▶ [What to work on]
Assemble all lines in which the string "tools" appears.
* Start *
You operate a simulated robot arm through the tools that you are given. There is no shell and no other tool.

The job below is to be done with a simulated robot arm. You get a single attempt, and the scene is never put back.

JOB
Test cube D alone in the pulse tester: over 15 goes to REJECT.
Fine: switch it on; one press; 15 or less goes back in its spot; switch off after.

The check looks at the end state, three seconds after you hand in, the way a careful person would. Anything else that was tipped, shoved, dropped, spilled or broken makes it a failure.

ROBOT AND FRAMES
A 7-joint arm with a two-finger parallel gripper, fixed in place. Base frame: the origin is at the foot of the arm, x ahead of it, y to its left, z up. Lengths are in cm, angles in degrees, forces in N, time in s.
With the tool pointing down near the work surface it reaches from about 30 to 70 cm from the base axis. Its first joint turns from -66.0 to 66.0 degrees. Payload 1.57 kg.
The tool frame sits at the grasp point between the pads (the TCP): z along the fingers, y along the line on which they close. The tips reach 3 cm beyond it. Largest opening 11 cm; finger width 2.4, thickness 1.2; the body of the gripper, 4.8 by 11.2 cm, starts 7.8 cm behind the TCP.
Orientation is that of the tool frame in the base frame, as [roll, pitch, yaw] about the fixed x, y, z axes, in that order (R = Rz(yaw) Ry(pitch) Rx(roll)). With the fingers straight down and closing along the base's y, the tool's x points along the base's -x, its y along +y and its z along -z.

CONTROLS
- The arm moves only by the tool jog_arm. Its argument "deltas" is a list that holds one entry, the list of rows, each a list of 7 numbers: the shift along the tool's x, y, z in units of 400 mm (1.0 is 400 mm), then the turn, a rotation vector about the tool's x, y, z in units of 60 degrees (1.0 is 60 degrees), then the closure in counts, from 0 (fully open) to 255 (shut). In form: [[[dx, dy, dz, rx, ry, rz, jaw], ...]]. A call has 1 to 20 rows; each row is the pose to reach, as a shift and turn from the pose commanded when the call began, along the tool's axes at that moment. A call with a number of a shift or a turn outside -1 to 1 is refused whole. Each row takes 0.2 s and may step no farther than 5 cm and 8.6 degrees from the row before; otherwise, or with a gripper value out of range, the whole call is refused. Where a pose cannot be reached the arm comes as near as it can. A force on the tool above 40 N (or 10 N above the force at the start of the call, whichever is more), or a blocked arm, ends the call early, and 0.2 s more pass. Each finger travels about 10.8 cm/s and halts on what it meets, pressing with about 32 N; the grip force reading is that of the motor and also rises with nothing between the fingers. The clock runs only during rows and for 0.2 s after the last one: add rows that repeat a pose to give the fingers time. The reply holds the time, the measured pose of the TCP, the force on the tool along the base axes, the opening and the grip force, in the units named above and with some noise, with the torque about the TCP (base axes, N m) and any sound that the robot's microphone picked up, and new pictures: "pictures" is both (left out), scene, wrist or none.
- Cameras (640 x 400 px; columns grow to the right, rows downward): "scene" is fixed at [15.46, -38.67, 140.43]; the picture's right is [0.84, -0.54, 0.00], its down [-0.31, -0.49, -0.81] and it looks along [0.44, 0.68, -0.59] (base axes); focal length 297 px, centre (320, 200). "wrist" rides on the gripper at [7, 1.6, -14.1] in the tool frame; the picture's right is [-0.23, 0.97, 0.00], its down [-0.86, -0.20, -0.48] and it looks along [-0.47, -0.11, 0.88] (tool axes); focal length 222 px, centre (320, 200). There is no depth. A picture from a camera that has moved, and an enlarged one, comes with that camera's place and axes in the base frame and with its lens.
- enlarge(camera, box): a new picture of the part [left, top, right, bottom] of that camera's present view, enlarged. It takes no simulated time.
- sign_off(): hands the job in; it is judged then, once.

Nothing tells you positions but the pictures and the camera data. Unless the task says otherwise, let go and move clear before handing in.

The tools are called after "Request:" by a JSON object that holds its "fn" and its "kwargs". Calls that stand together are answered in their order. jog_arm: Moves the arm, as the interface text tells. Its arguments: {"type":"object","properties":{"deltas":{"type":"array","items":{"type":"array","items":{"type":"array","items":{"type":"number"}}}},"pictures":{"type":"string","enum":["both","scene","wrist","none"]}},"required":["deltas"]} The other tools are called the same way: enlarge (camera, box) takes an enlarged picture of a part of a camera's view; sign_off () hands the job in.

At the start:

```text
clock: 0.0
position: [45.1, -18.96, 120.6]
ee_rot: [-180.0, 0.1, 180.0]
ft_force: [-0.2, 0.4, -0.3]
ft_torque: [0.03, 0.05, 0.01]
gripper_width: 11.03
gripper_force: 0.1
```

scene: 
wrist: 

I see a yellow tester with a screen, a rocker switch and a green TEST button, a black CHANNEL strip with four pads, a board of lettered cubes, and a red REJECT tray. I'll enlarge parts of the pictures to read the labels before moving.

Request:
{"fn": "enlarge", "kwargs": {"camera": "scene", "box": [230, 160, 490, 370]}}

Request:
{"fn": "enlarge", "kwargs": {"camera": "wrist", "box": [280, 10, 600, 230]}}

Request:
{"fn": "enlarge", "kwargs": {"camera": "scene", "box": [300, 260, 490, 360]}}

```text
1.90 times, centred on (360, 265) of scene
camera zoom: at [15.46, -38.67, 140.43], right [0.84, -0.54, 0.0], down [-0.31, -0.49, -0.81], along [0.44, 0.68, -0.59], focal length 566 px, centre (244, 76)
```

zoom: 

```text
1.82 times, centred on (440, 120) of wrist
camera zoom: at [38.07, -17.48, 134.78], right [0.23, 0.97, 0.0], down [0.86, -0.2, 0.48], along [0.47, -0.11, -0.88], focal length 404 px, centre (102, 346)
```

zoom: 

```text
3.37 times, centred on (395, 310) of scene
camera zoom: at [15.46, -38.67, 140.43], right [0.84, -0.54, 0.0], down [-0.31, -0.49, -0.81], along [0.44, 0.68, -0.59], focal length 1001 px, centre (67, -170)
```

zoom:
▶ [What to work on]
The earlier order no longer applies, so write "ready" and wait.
* End *
▶ [Output of the task]
You operate a simulated robot arm through the tools that you are given. There is no shell and no other tool.
The tools are called after "Request:" by a JSON object that holds its "fn" and its "kwargs". Calls that stand together are answered in their order. jog_arm: Moves the arm, as the interface text tells. Its arguments: {"type":"object","properties":{"deltas":{"type":"array","items":{"type":"array","items":{"type":"array","items":{"type":"number"}}}},"pictures":{"type":"string","enum":["both","scene","wrist","none"]}},"required":["deltas"]} The other tools are called the same way: enlarge (camera, box) takes an enlarged picture of a part of a camera's view; sign_off () hands the job in.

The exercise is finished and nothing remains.